KABARBURSA.COM - Nilai tukar dolar Amerika Serikat kembali menguat tajam pada perdagangan Jumat, 26 September 2025. Penguatan didorong data produk domestik bruto (PDB) kuartal II yang direvisi naik di atas perkiraan.
Greenback mencatat penguatan terhadap yen, euro, hingga franc Swiss, sementara indikator teknikal harian menunjukkan sinyal “sangat beli”. Artinya, tren bullish semakin solid.
Dolar AS mencatat performa impresif setelah Departemen Perdagangan melaporkan PDB kuartal II-2025 tumbuh 3,8 persen secara tahunan, lebih tinggi dari estimasi awal 3,3 persen.
Revisi ke atas ini mengejutkan pasar yang sebelumnya tidak mengantisipasi kenaikan, dan segera memperkecil ruang bagi Federal Reserve untuk melanjutkan pemangkasan suku bunga agresif.
Greenback naik 0,58 persen terhadap yen Jepang ke level 149,77, menembus titik tertinggi sejak awal Agustus. Euro jatuh ke level terendah dua pekan dengan penurunan 0,66 persen menjadi USD1,1659.
Indeks Dolar (DXY), yang mengukur kekuatan dolar terhadap enam mata uang utama, menguat 0,68 persen ke posisi 98,50, juga menyentuh puncak dua pekan. Sentimen ini diperkuat oleh kenaikan imbal hasil obligasi AS.
Yield surat utang 10 tahun naik 2,5 basis poin ke 4,172 persen, sementara tenor 2 tahun melonjak 6,3 basis poin ke 3,661 persen. Hal ini menegaskan daya tarik dolar di tengah prospek suku bunga yang lebih tinggi lebih lama.
Meski pasar masih memperkirakan ada dua kali pemangkasan suku bunga dalam sisa tahun ini, komentar pejabat The Fed mencerminkan pandangan beragam. Ketua Jerome Powell menegaskan bahwa arah kebijakan tetap akan bergantung pada data.
Jeffrey Schmid dari The Fed Kansas City mendorong pemangkasan untuk menjaga pasar tenaga kerja, sementara Austan Goolsbee dari Chicago mengingatkan inflasi masih di atas target.
Di sisi lain, Stephen Miran, pejabat baru The Fed, justru menilai perlu pemangkasan lebih tajam untuk menghindari keruntuhan pasar kerja. Sayangnya, pandangan yang saling bertentangan ini menciptakan ketidakpastian.

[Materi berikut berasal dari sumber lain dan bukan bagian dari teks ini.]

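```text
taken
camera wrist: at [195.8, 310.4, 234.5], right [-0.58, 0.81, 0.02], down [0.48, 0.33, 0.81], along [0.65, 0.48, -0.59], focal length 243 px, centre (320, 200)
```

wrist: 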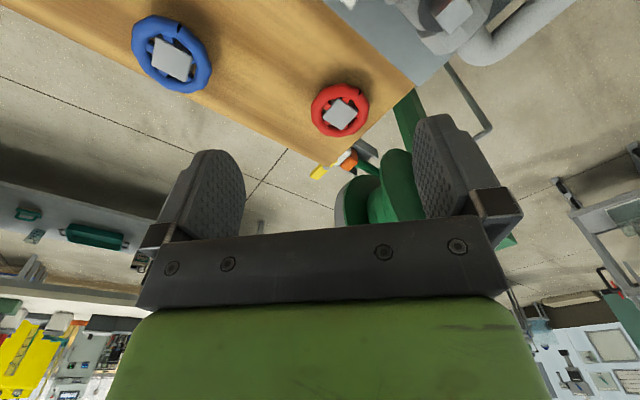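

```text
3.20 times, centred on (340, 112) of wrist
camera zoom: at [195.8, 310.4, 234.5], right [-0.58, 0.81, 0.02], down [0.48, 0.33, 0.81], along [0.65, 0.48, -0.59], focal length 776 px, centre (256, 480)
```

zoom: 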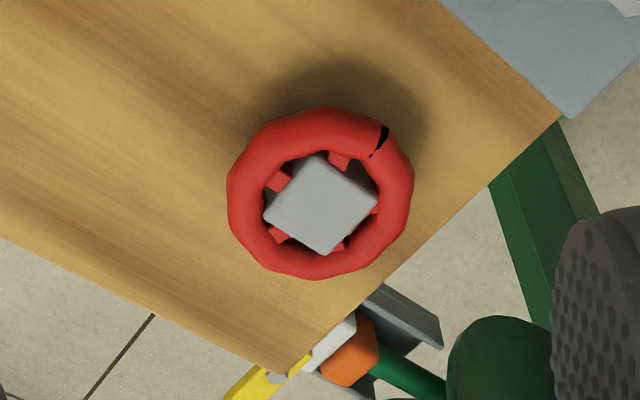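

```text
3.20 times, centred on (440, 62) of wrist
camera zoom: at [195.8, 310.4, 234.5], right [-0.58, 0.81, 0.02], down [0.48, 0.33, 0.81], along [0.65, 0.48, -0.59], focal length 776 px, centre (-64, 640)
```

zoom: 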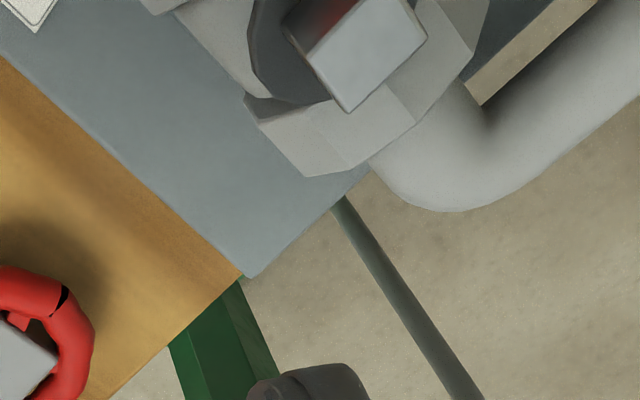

Tetapi bagi pasar valuta asing, data PDB yang lebih kuat memberi alasan kuat mempertahankan posisi long dolar.
Di Eropa, dolar juga menguat terhadap franc Swiss setelah Swiss National Bank (SNB) mempertahankan suku bunga acuan di 0 persen sesuai perkiraan. SNB memperingatkan risiko dari tarif impor AS yang diluncurkan Presiden Donald Trump, yang bisa menekan prospek ekonomi Swiss hingga 2026. Greenback naik 0,60 persen terhadap franc, ke 0,80, tertinggi dalam dua pekan.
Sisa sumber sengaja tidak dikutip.